Knowledge and Social Change

It is during the holiday of Ridvan and the weeks that follow that brings a certain reflection on the days, weeks, and year ahead.  We have a Baha'i New Year and other holidays as well for similar reflection, but with Ridvan a message from the UHJ is sent around the world.  It is an excerpt from that message that I bring to you today to contemplate the needs and requirements for education today.  As you read it, I ask you to consider if today's schools and school systems are prepared to provide an appropriate environment (one of many that impact an individual's growth and development) for improving the conditions of today's world.
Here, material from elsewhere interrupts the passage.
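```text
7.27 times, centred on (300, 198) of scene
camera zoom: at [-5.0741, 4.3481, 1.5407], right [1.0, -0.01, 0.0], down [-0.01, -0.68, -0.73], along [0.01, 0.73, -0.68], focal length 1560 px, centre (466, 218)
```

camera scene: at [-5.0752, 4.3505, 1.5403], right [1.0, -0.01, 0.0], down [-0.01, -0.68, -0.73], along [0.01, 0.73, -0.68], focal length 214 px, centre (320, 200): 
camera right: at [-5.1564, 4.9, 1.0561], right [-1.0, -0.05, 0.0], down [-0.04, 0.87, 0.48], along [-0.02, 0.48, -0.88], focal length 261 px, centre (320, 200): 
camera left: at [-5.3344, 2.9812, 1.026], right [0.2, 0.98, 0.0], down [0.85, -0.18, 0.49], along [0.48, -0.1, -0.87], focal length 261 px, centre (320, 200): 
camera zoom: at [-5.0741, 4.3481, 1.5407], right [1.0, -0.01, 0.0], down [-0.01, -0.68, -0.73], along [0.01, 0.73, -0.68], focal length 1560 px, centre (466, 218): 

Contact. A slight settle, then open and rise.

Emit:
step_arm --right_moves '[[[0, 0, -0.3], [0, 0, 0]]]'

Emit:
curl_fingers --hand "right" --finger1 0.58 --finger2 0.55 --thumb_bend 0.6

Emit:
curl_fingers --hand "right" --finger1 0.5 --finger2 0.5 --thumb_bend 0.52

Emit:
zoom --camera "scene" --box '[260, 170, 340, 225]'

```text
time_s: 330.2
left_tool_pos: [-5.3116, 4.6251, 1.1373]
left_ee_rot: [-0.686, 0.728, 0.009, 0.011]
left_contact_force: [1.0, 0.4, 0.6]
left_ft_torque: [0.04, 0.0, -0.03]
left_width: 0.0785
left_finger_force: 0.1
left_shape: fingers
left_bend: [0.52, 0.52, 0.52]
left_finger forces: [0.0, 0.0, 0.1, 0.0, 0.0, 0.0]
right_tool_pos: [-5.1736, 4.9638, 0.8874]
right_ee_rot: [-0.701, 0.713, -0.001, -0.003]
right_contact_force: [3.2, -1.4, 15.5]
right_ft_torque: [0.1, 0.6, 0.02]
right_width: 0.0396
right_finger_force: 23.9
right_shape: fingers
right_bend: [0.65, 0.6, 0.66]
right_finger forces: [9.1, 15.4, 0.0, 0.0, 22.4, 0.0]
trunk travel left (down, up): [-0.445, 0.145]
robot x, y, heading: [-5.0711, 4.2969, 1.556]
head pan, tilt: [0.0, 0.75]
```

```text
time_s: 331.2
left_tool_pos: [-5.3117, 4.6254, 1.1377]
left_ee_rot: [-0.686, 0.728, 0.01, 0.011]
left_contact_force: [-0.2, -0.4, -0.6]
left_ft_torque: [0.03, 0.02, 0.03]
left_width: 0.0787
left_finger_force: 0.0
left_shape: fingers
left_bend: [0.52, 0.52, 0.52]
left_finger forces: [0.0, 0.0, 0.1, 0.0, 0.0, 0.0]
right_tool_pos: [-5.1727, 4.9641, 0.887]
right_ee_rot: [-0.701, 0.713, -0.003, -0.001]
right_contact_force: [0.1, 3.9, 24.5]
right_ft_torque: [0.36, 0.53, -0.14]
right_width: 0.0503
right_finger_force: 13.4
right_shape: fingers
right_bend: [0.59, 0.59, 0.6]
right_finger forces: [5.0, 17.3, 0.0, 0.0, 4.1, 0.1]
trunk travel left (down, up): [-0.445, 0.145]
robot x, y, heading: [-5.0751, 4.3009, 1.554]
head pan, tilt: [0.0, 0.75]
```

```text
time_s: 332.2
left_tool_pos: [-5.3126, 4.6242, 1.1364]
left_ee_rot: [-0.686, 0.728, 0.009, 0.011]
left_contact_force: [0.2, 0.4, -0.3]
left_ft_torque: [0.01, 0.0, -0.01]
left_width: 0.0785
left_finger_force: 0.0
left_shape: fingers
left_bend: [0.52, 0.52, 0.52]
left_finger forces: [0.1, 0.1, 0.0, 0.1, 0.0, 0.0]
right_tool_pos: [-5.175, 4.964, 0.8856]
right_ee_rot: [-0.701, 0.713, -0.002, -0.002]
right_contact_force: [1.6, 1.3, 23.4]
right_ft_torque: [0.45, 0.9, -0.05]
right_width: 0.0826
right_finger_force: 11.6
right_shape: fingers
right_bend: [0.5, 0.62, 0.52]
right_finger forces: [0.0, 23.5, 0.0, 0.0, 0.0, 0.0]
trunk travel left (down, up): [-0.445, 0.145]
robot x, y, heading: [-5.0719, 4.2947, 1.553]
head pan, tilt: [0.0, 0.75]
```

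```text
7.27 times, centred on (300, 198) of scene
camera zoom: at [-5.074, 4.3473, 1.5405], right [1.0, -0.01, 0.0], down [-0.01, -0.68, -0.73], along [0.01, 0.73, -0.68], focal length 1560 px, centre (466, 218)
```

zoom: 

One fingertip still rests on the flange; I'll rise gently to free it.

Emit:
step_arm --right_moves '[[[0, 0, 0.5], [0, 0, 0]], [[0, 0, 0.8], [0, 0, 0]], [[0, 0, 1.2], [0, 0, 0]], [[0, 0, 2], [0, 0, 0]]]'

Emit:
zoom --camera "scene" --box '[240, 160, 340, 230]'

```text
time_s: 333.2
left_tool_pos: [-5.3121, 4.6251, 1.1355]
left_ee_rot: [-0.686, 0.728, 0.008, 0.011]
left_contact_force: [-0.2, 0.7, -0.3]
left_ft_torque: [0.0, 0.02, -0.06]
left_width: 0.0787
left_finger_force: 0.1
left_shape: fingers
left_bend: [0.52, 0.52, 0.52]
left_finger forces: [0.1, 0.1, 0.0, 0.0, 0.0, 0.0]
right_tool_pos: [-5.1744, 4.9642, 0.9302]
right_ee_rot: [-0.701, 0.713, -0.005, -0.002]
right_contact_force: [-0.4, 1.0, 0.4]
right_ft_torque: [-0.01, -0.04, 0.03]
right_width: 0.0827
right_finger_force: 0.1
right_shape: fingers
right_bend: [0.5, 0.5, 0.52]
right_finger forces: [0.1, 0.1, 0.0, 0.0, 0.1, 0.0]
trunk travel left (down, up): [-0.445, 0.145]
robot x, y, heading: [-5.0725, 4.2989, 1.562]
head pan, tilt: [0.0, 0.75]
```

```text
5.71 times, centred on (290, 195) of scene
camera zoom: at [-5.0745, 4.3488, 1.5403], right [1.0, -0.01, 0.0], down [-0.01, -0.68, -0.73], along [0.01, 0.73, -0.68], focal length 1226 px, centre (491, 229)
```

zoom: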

"Access to knowledge is the right of every human being, and participation in its generation, application and diffusion a responsibility that all must shoulder in the great enterprise of building a prosperous world civilization - each individual according to his or her talents and abilities.  Justice demands universal participation.  Thus, while social action may involve the provision of goods and services in some form, its primary concern must be to build capacity within a given population to participate in creating a better world.  Social change is not a project that one group of people carries out for the benefit of another.  The scope and complexity of social action must be commensurate with the human resources available in a village or neighborhood to carry it forward.  Efforts best begin, then, on a modest scale and grow organically as capacity within the population develops.  Capacity rises to new levels, of course, as the protagonists of social change learn to apply with increasing effectiveness elements of Baha'u'llah's Revelation, together with the contents and methods of science, to their social reality.  This reality they must strive to read in a manner consistent with His teachings - seeing in their fellow human beings gems of inestimable value and recognizing the effects of the dual process of integration and disintegration on both hearts and minds, as well as on social structures."

When reading through this myself, I contemplate the educational framework that is typically utilized (grade system - K-12 or similar designations for primary and secondary levels) and I ask, "Are we building a capacity for social change with the students?" "Are the children being prepared to be the adults necessary for transforming this world for the better?"  Or, are we preparing them for a world that has already past with subtle substitutions?